Wir stellen Dir hier vier Regionen vor, in denen ein Unternehmen oder Konzern der Bevölkerung das Wasser abgräbt – und entweder für die industrielle Produktion nutzt oder teuer weiterverkauft.

Treuchtlingen vs. Aldi Nord

Zum Beispiel in Treuchtlingen in Bayern, wo Aldi Nord ein großes Wasserwerk mit mehreren Brunnen übernommen hat. Auch in dieser Region sinkt der Grundwasserspiegel seit Jahren. Was dann droht, zeigt ein Blick auf die französischen Kleinstädte Vittel und Volvic. Hier pumpen Nestlé und Danone seit Jahren Wasser ab. Das Ergebnis: Die Ortschaften trocknen aus, für die Bürger*innen gibt es nicht mehr ausreichend Wasser. Um die öffentliche Wasserversorgung sicherzustellen, muss Wasser aus Nachbarorten mit kilometerlangen Pipelines beschafft werden. Die Treuchtlinger müssen ihr Trinkwasser jetzt teuer aus dem mehr als 100 Kilometer entfernten Südbayern pumpen. Aus den örtlichen Brunnen schöpft nur Aldi Nord – und zwar kostenlos.

Campact fordert in einem Appell an Umweltministerin Steffi Lemke (Grüne), die nationale Wasserstrategie an den Bedürfnissen der Bürger*innen zu orientieren, nicht an den Profiten der Konzerne. Lies hier alles dazu:

Das Rheinische Revier vs. RWE

In der von den Städten Aachen, Köln und Mönchengladbach begrenzten Niederrheinischen Bucht befindet sich die bedeutendste Braunkohle-Lagerstätte Westdeutschlands. Der Konzern RWE baut hier bereits seit Jahren Braunkohle ab. Tausende Menschen mussten für die Abbauarbeiten bereits umgesiedelt werden. Zuletzt wurde entschieden, dass auch das Dorf Lützerath den Baggern zum Opfer fallen soll.

Was schon lange bekannt ist: Der Braunkohleabbau ist mit gravierenden Beeinträchtigungen des Wasserhaushalts verbunden. Noch lange nach Tagebauende werden die Langzeitfolgen spürbar sein.

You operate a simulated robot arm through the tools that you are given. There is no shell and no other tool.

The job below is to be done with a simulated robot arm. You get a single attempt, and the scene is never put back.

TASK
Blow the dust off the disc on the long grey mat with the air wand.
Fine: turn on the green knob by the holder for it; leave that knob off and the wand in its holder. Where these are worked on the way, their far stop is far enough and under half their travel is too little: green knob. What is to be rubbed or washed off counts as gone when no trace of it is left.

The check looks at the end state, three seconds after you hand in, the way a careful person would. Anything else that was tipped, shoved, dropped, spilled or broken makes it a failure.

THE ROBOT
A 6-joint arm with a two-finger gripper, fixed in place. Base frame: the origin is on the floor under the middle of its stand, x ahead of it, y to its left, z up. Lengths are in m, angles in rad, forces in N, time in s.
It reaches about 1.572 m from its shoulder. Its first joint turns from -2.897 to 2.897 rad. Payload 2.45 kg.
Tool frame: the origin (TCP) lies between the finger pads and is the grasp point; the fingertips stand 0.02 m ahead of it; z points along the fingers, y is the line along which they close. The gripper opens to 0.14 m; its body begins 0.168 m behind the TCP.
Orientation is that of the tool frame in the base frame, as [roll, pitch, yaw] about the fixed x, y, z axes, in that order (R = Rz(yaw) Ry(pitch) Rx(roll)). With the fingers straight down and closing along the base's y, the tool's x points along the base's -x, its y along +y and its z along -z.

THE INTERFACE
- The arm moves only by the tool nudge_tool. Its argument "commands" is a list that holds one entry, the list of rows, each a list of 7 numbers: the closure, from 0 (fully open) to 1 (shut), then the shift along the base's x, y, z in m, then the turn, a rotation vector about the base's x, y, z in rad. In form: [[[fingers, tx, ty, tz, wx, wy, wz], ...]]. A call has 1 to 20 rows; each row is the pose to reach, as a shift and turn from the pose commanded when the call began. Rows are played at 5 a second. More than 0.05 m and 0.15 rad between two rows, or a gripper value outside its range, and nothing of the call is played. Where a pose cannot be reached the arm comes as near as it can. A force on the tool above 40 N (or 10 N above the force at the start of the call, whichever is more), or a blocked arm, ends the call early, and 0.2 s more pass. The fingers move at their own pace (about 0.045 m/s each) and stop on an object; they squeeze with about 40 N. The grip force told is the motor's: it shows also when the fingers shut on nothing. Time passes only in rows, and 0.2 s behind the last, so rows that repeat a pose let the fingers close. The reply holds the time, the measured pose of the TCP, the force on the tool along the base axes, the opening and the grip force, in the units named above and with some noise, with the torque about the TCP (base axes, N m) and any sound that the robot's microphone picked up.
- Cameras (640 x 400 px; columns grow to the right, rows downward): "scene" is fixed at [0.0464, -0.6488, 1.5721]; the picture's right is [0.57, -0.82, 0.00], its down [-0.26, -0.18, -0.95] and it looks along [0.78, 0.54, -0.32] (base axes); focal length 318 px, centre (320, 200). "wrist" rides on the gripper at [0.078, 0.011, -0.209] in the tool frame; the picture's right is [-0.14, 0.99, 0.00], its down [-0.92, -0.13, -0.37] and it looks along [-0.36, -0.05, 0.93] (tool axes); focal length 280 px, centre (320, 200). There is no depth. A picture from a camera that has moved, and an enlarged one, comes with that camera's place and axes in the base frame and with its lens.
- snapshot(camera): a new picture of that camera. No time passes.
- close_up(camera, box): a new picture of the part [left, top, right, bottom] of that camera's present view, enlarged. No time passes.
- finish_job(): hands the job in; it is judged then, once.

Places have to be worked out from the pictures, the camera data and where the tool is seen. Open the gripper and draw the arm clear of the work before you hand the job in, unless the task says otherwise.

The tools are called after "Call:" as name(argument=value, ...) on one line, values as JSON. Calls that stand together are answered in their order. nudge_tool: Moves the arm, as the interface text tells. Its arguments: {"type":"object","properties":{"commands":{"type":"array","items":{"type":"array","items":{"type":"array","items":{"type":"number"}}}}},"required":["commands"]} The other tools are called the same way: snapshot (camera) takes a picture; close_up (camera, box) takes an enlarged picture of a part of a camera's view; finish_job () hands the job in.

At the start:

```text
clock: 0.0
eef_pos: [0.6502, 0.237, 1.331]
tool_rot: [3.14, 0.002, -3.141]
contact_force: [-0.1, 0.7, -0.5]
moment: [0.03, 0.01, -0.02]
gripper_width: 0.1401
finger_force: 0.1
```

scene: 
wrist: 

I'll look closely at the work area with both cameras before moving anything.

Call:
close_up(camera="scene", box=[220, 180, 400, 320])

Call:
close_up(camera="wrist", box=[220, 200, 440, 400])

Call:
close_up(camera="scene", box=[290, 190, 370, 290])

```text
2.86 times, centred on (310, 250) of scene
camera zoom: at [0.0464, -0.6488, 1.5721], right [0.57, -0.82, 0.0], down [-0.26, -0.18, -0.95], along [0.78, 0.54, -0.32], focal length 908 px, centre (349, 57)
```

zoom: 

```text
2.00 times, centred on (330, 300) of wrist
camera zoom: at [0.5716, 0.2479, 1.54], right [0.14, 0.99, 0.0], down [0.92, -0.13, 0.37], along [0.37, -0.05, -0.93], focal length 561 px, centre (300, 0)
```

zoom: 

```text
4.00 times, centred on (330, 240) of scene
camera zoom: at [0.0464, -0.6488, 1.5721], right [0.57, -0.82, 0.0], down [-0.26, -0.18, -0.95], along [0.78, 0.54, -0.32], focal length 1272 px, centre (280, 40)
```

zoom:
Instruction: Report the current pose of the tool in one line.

Dazu kommt, dass auch der Abbauprozess Unmengen an Wasser verschleudert. Der Energiekonzern RWE verbraucht für seine Braunkohle-Tagebaue rund 500 Millionen Kubikmeter Wasser pro Jahr: Das entspricht der Menge, die zehn Millionen Menschen nutzen. Ein immenser Verbrauch, der sich nicht in der Bepreisung niederschlägt. Nach eigenen Angaben zahlt RWE höchstens fünf Cent pro Kubikmeter. Der Verbrauch ist in den vergangenen Jahren nicht gesunken. „Die größte Wassersparmaßnahme ist der Kohleausstieg“, räumt RWE ein.

Lüneburg vs. Coca Cola

In Lüneburg (Niedersachsen) fördert der Großkonzern Coca-Cola/Apollinaris-Brands seit 2014 mit zwei Brunnen jährlich 350.000 Kubikmeter Grundwasser. Das entspricht sieben Prozent des in der Stadt und zwei Prozent des im Landkreis zur Entnahme freigegebenen Wassers. Dafür bezahlt die Firma den sogenannten Wasserpfennig bzw. Wassercent an das Land Niedersachsen. Verkauft wird das Wasser dann unter der Marke „Vio“: ein Liter Vio-Wasser für 99 Cent, das 10.000-fache dessen, was sie für das Wasser bezahlen.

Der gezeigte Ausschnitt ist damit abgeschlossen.